The entertainment world has lost one of its most respected comedy writers and performers as Eric Sykes has died at the age of 89.
Sykes grew up in Oldham, Lancashire and began his entertainment career while serving in the Royal Air Force during World War II. Following the conflict, he moved to London in 1946 and began looking for work. A lucky break – very lucky, since he’d ended up cold and penniless – saw him meet an old Air Force friend, Bill Fraser, who invited him to come and write material at the Playhouse Theatre. Sykes wound up writing for Fraser and other performers including Frankie Howerd, and quickly made a name for himself as a quality comic scribe.

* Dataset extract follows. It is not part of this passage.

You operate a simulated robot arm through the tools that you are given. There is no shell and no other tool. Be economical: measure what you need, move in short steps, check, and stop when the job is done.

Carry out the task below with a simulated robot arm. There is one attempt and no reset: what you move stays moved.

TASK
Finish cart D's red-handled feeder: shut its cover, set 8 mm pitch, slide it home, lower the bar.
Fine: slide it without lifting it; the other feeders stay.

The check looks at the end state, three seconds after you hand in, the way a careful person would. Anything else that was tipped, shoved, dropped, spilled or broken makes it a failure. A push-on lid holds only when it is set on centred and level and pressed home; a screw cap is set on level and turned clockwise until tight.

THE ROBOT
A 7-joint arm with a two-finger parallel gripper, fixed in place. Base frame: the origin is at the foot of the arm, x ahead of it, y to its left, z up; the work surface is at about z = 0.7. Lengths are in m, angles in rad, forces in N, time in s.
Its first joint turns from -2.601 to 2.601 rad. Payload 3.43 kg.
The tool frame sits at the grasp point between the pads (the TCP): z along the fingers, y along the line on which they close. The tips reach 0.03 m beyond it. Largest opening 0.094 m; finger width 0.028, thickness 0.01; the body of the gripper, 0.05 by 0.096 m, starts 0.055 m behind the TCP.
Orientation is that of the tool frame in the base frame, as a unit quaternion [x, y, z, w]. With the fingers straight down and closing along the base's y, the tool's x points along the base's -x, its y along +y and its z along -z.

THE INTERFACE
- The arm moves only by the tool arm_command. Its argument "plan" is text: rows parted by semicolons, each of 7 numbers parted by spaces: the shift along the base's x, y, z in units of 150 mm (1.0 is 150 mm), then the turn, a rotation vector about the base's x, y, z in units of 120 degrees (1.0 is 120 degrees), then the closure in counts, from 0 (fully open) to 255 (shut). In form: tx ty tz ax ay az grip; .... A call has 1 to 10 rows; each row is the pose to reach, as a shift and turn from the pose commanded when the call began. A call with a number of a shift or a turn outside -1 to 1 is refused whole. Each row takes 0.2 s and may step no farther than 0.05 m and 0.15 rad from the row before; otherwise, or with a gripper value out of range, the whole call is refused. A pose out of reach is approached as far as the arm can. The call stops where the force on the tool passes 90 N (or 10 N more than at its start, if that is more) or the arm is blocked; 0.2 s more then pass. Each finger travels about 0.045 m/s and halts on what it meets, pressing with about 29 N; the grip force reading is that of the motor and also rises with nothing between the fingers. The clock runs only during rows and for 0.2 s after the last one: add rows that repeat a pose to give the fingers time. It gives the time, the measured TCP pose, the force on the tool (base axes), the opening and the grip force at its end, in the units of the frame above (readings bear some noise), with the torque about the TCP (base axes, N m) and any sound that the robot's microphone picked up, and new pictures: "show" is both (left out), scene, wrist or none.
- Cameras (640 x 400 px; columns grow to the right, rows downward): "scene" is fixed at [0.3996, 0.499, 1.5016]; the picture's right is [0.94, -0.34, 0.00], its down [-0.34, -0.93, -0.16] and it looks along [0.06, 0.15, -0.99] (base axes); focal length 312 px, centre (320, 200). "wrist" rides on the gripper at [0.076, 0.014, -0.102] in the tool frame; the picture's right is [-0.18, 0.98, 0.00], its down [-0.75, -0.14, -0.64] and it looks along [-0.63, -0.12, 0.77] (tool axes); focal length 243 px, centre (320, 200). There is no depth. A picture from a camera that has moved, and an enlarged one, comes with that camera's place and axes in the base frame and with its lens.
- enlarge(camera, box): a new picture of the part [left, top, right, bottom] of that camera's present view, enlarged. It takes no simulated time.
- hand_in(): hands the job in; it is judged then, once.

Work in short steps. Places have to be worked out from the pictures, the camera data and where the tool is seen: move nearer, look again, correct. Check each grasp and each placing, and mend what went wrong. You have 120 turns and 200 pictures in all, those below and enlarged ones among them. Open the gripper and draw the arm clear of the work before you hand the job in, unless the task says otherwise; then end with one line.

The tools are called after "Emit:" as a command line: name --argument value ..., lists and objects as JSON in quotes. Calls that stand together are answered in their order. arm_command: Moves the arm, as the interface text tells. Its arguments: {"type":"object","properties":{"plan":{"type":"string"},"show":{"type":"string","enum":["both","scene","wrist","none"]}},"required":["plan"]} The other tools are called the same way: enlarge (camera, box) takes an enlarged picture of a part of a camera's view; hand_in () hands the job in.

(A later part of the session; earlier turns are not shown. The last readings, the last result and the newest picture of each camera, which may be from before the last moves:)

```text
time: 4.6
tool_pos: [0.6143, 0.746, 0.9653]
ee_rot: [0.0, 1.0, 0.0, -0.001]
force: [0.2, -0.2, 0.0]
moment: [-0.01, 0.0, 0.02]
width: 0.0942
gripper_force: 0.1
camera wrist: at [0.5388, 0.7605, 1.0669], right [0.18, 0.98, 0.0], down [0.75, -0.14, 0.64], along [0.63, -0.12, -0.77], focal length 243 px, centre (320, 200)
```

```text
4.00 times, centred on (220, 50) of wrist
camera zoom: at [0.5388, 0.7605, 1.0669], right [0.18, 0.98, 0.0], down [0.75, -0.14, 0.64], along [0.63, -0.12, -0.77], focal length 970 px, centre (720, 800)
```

Sykes started performing himself on the radio in 1950, working with, among other notable names, Tony Hancock. During that time, he shared an office with Spike Milligan. In 1954, he began working with Milligan on Goon Show scripts, which then led to other work.
Moving from radio to TV, he began to write for variety shows and collaborated with Morecambe and Wise before co-creating the sitcom Sykes And A…., which co-starred Hattie Jacques. Film-wise he made his debut (and provided additional material for) Orders Are Orders in 1954, but got his big starring break in 1962’s Village Of Daughters. He wrote, directed and starred in an occasional series of - mostly silent - comedy shorts, such as The Plank and The Big Freeze. Other film appearances included Theatre Of Blood, The Boys In Blue and, more recently, The Others, Harry Potter And The Goblet Of Fire and Son Of Rambow.
Sykes battled hearing problems through his later life, but was fitted with glasses bearing a hidden hearing aid and learned to read lips so he could continue his career.
“He was a gentle man and a gentleman,” Jimmy Tarbuck told the BBC after hearing the news. There's a big difference between the two but he was both.” He’s survived by his wife Edith, with whom he celebrated 60 years of marriage in February, one son and three daughters.